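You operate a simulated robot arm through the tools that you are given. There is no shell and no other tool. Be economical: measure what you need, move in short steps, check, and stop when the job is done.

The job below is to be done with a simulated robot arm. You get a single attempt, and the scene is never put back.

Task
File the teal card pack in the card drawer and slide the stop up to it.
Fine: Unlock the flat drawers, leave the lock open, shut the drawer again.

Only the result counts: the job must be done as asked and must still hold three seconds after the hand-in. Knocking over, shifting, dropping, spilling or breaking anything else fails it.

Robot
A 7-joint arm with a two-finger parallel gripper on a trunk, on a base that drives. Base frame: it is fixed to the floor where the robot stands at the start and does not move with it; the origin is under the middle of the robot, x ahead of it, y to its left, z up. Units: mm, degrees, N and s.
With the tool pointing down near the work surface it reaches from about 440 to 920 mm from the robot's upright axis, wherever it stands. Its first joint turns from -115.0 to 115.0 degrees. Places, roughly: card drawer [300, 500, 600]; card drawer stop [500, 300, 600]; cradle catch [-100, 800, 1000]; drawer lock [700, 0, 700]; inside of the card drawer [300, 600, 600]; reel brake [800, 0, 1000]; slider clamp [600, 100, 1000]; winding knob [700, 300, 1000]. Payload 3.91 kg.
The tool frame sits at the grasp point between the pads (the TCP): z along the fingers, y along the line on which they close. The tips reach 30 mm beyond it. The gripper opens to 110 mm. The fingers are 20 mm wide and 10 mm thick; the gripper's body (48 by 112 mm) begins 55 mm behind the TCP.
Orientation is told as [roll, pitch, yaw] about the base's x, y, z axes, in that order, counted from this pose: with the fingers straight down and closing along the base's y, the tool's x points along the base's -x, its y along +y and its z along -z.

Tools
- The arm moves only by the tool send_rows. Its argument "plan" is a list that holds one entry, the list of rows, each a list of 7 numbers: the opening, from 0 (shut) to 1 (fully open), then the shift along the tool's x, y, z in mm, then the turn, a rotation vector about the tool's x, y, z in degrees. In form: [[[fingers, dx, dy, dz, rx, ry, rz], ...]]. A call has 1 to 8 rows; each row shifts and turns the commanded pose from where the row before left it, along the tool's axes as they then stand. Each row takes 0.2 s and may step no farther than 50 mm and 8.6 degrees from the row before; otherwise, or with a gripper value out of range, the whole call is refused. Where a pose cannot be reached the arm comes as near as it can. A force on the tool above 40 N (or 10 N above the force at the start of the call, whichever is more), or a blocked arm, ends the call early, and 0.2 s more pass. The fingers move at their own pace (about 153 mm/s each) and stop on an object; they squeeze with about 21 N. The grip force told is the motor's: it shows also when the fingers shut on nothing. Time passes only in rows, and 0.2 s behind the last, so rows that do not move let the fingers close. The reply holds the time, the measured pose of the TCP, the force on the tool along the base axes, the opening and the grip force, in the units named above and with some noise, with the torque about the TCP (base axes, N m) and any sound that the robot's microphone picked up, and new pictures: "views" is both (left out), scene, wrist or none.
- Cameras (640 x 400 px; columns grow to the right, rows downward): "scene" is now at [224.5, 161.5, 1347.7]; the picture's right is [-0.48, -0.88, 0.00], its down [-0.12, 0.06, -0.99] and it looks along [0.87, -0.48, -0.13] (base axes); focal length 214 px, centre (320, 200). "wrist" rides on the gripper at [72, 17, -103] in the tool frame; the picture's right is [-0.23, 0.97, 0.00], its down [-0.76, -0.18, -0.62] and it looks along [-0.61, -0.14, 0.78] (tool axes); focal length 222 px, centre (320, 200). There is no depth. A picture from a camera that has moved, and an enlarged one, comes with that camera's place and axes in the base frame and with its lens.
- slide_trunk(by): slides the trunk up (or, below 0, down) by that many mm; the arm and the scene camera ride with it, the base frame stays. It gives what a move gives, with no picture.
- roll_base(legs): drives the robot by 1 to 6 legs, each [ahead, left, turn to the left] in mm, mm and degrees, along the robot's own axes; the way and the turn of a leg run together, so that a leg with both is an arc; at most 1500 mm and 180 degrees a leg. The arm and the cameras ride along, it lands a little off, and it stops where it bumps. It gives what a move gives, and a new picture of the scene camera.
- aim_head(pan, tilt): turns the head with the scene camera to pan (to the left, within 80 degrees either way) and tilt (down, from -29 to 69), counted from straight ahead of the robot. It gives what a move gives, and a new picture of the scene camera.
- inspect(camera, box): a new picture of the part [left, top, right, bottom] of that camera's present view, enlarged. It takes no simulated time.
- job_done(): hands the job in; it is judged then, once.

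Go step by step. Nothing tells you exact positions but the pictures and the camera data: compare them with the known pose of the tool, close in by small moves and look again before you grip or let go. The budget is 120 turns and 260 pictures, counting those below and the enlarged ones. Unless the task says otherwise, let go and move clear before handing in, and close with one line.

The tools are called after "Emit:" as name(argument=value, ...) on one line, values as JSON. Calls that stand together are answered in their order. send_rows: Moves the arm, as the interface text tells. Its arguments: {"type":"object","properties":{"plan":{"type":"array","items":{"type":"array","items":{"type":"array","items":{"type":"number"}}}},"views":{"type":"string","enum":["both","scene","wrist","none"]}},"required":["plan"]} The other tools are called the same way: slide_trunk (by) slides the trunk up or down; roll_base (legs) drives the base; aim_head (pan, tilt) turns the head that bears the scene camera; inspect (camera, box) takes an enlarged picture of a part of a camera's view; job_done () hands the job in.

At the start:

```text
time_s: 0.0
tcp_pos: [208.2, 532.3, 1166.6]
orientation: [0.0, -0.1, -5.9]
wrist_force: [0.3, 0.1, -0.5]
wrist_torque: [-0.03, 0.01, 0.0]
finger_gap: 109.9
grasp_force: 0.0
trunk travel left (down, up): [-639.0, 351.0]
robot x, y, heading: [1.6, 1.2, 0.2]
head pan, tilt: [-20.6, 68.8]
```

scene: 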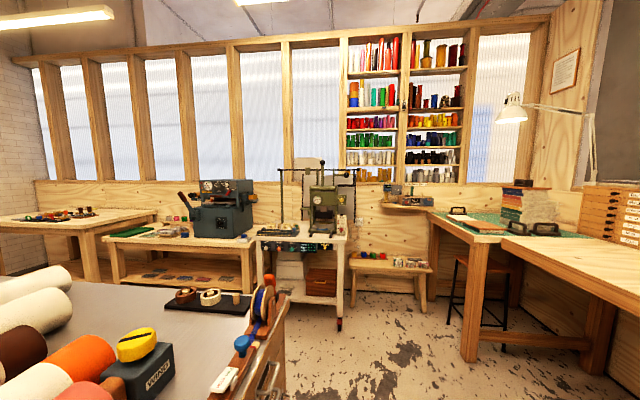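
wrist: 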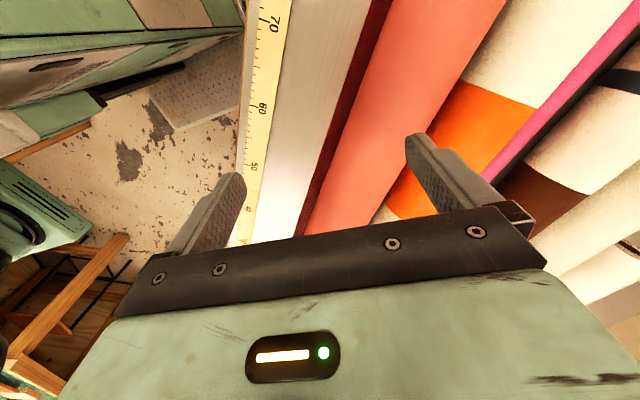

## Short problem
Reproduce the material above verbatim; omit every picture.

## Exercise output
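You operate a simulated robot arm through the tools that you are given. There is no shell and no other tool. Be economical: measure what you need, move in short steps, check, and stop when the job is done.

The job below is to be done with a simulated robot arm. You get a single attempt, and the scene is never put back.

Task
File the teal card pack in the card drawer and slide the stop up to it.
Fine: Unlock the flat drawers, leave the lock open, shut the drawer again.

Only the result counts: the job must be done as asked and must still hold three seconds after the hand-in. Knocking over, shifting, dropping, spilling or breaking anything else fails it.

Robot
A 7-joint arm with a two-finger parallel gripper on a trunk, on a base that drives. Base frame: it is fixed to the floor where the robot stands at the start and does not move with it; the origin is under the middle of the robot, x ahead of it, y to its left, z up. Units: mm, degrees, N and s.
With the tool pointing down near the work surface it reaches from about 440 to 920 mm from the robot's upright axis, wherever it stands. Its first joint turns from -115.0 to 115.0 degrees. Places, roughly: card drawer [300, 500, 600]; card drawer stop [500, 300, 600]; cradle catch [-100, 800, 1000]; drawer lock [700, 0, 700]; inside of the card drawer [300, 600, 600]; reel brake [800, 0, 1000]; slider clamp [600, 100, 1000]; winding knob [700, 300, 1000]. Payload 3.91 kg.
The tool frame sits at the grasp point between the pads (the TCP): z along the fingers, y along the line on which they close. The tips reach 30 mm beyond it. The gripper opens to 110 mm. The fingers are 20 mm wide and 10 mm thick; the gripper's body (48 by 112 mm) begins 55 mm behind the TCP.
Orientation is told as [roll, pitch, yaw] about the base's x, y, z axes, in that order, counted from this pose: with the fingers straight down and closing along the base's y, the tool's x points along the base's -x, its y along +y and its z along -z.

Tools
- The arm moves only by the tool send_rows. Its argument "plan" is a list that holds one entry, the list of rows, each a list of 7 numbers: the opening, from 0 (shut) to 1 (fully open), then the shift along the tool's x, y, z in mm, then the turn, a rotation vector about the tool's x, y, z in degrees. In form: [[[fingers, dx, dy, dz, rx, ry, rz], ...]]. A call has 1 to 8 rows; each row shifts and turns the commanded pose from where the row before left it, along the tool's axes as they then stand. Each row takes 0.2 s and may step no farther than 50 mm and 8.6 degrees from the row before; otherwise, or with a gripper value out of range, the whole call is refused. Where a pose cannot be reached the arm comes as near as it can. A force on the tool above 40 N (or 10 N above the force at the start of the call, whichever is more), or a blocked arm, ends the call early, and 0.2 s more pass. The fingers move at their own pace (about 153 mm/s each) and stop on an object; they squeeze with about 21 N. The grip force told is the motor's: it shows also when the fingers shut on nothing. Time passes only in rows, and 0.2 s behind the last, so rows that do not move let the fingers close. The reply holds the time, the measured pose of the TCP, the force on the tool along the base axes, the opening and the grip force, in the units named above and with some noise, with the torque about the TCP (base axes, N m) and any sound that the robot's microphone picked up, and new pictures: "views" is both (left out), scene, wrist or none.
- Cameras (640 x 400 px; columns grow to the right, rows downward): "scene" is now at [224.5, 161.5, 1347.7]; the picture's right is [-0.48, -0.88, 0.00], its down [-0.12, 0.06, -0.99] and it looks along [0.87, -0.48, -0.13] (base axes); focal length 214 px, centre (320, 200). "wrist" rides on the gripper at [72, 17, -103] in the tool frame; the picture's right is [-0.23, 0.97, 0.00], its down [-0.76, -0.18, -0.62] and it looks along [-0.61, -0.14, 0.78] (tool axes); focal length 222 px, centre (320, 200). There is no depth. A picture from a camera that has moved, and an enlarged one, comes with that camera's place and axes in the base frame and with its lens.
- slide_trunk(by): slides the trunk up (or, below 0, down) by that many mm; the arm and the scene camera ride with it, the base frame stays. It gives what a move gives, with no picture.
- roll_base(legs): drives the robot by 1 to 6 legs, each [ahead, left, turn to the left] in mm, mm and degrees, along the robot's own axes; the way and the turn of a leg run together, so that a leg with both is an arc; at most 1500 mm and 180 degrees a leg. The arm and the cameras ride along, it lands a little off, and it stops where it bumps. It gives what a move gives, and a new picture of the scene camera.
- aim_head(pan, tilt): turns the head with the scene camera to pan (to the left, within 80 degrees either way) and tilt (down, from -29 to 69), counted from straight ahead of the robot. It gives what a move gives, and a new picture of the scene camera.
- inspect(camera, box): a new picture of the part [left, top, right, bottom] of that camera's present view, enlarged. It takes no simulated time.
- job_done(): hands the job in; it is judged then, once.

Go step by step. Nothing tells you exact positions but the pictures and the camera data: compare them with the known pose of the tool, close in by small moves and look again before you grip or let go. The budget is 120 turns and 260 pictures, counting those below and the enlarged ones. Unless the task says otherwise, let go and move clear before handing in, and close with one line.

The tools are called after "Emit:" as name(argument=value, ...) on one line, values as JSON. Calls that stand together are answered in their order. send_rows: Moves the arm, as the interface text tells. Its arguments: {"type":"object","properties":{"plan":{"type":"array","items":{"type":"array","items":{"type":"array","items":{"type":"number"}}}},"views":{"type":"string","enum":["both","scene","wrist","none"]}},"required":["plan"]} The other tools are called the same way: slide_trunk (by) slides the trunk up or down; roll_base (legs) drives the base; aim_head (pan, tilt) turns the head that bears the scene camera; inspect (camera, box) takes an enlarged picture of a part of a camera's view; job_done () hands the job in.

At the start:

```text
time_s: 0.0
tcp_pos: [208.2, 532.3, 1166.6]
orientation: [0.0, -0.1, -5.9]
wrist_force: [0.3, 0.1, -0.5]
wrist_torque: [-0.03, 0.01, 0.0]
finger_gap: 109.9
grasp_force: 0.0
trunk travel left (down, up): [-639.0, 351.0]
robot x, y, heading: [1.6, 1.2, 0.2]
head pan, tilt: [-20.6, 68.8]
```

scene: 
wrist: 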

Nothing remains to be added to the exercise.